Problem A
What does the text extract say from "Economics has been" through "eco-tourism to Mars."? Give the exact wording.

Text extract

But common sense and recent history show that space exploration is not about science alone. If science was the only important motivation for space exploration, the world's space programs would be placed within the basic science agencies and would compete directly with programs involving disciplines such as oceanography, particle physics, and geology. Yet clearly this is not the case. Space programs enjoy a special status, usually within a separate agency. This reflects a broader motivation base for space than science alone.

Beyond Science

Clearly there are significant nonscientific issues of a national and international nature that drive the current space programs of the world. At the highest levels these issues deal with national self-image, international political competition, economic competition, and national technological development. On a more direct level national space programs are perceived as having tangible benefits in terms of the level of education and the overall perception of technology as a positive force in society. For all these reasons there seems to be a consensus that a vigorous space program is in the national and international best interests.

Economics has been suggested as a possible motivation for the exploration and utilization of space. Communication satellites, the mining of helium-3 on the lunar surface and metals on asteroids, and oxygen production on the Moon have received the most attention. Microgravity manufacturing and space tourism also reflect economic incentives for space missions. From this list the only two that have proven profitable so far have been telecommunications satellites and space tourism. Space tourism has only three examples in its support: the flights of a Japanese reporter, a wealthy American businessman, and a South African Internet tycoon, all on Russian missions. From this humble beginning could come luxury hotels in orbit and on the Moon and possibly eco-tourism to Mars.

Material provided
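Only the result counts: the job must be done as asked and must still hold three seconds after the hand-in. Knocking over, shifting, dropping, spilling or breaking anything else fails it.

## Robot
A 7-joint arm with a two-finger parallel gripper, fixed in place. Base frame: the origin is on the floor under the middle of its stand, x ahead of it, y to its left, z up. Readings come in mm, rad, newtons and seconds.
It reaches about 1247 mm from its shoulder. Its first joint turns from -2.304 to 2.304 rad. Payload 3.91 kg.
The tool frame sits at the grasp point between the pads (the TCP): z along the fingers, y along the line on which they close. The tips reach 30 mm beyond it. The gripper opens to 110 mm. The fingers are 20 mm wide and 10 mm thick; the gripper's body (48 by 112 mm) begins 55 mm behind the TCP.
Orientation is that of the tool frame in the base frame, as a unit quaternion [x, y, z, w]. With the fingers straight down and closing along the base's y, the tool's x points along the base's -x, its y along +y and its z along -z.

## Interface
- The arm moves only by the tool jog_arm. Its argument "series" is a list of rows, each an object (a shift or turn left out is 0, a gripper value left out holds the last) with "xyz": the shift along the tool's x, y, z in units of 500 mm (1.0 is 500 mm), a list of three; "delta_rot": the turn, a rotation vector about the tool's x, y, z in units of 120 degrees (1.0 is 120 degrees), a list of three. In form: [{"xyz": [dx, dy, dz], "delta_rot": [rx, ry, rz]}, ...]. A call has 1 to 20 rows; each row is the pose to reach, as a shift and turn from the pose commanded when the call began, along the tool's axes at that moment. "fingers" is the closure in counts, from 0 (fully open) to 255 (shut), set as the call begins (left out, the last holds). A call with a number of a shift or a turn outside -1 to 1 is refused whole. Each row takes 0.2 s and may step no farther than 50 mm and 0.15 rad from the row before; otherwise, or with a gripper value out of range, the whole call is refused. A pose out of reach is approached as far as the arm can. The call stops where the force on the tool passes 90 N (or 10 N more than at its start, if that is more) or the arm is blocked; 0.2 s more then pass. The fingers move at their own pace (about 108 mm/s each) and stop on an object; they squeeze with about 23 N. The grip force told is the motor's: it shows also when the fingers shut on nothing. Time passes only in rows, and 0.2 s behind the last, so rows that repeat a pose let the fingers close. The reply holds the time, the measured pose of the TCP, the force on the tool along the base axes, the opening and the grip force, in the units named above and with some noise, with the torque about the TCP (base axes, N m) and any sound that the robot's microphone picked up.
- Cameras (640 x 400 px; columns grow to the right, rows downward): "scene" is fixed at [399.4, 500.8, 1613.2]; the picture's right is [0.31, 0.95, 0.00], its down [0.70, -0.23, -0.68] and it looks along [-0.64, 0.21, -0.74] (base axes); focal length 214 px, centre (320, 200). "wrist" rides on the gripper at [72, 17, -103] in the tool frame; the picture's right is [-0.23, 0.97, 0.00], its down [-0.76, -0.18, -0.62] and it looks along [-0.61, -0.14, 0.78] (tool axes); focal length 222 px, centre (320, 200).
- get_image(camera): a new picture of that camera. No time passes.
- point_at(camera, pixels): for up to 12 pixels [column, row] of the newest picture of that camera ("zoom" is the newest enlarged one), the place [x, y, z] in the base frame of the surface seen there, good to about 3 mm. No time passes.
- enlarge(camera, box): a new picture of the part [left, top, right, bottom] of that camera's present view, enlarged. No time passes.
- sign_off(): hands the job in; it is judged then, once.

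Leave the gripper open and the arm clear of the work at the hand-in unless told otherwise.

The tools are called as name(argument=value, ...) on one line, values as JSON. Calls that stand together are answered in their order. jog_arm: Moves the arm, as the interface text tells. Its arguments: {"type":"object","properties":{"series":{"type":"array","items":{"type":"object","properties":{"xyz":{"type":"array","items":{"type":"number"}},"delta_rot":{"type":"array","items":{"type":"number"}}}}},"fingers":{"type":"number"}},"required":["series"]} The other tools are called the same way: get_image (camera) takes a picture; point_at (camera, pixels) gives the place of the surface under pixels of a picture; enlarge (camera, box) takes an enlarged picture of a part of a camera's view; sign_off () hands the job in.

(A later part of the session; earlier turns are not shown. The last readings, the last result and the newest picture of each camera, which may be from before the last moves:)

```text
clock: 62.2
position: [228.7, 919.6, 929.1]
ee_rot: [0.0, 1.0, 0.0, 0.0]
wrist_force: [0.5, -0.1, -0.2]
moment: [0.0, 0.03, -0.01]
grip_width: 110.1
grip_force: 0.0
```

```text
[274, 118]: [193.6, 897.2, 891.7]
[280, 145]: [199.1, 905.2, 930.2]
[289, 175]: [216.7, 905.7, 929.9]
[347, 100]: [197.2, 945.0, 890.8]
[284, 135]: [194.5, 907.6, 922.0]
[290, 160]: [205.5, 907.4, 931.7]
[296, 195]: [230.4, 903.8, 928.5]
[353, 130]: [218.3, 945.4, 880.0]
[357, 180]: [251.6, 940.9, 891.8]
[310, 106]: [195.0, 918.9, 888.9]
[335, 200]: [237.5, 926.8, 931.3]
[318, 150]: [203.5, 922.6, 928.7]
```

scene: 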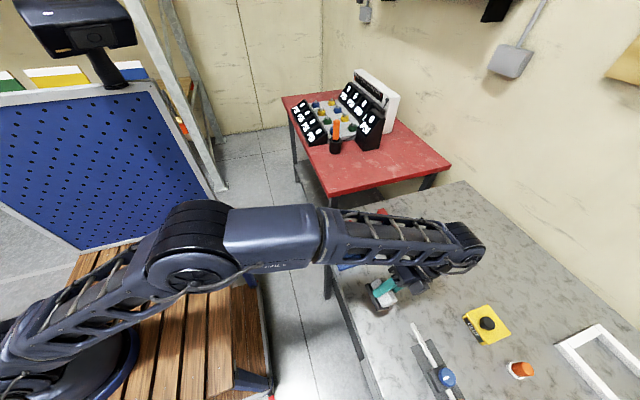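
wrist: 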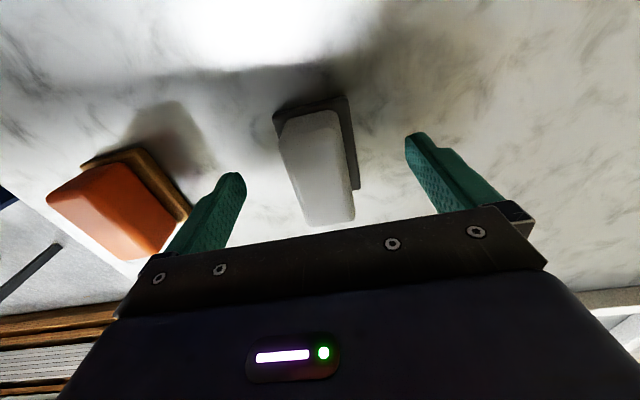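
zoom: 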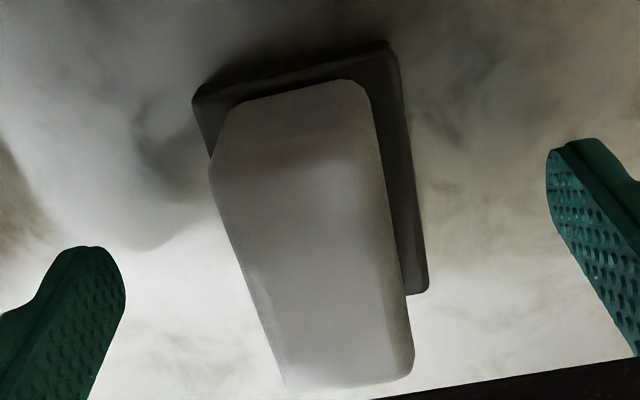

Problem B
Write out only the lines that run from the line containing "The tool frame sits" through the line containing "## Interface", both included, exactly as they appear above.

Exercise result A
Economics has been suggested as a possible motivation for the exploration and utilization of space. Communication satellites, the mining of helium-3 on the lunar surface and metals on asteroids, and oxygen production on the Moon have received the most attention. Microgravity manufacturing and space tourism also reflect economic incentives for space missions. From this list the only two that have proven profitable so far have been telecommunications satellites and space tourism. Space tourism has only three examples in its support: the flights of a Japanese reporter, a wealthy American businessman, and a South African Internet tycoon, all on Russian missions. From this humble beginning could come luxury hotels in orbit and on the Moon and possibly eco-tourism to Mars.

Exercise result B
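The tool frame sits at the grasp point between the pads (the TCP): z along the fingers, y along the line on which they close. The tips reach 30 mm beyond it. The gripper opens to 110 mm. The fingers are 20 mm wide and 10 mm thick; the gripper's body (48 by 112 mm) begins 55 mm behind the TCP.
Orientation is that of the tool frame in the base frame, as a unit quaternion [x, y, z, w]. With the fingers straight down and closing along the base's y, the tool's x points along the base's -x, its y along +y and its z along -z.

## Interface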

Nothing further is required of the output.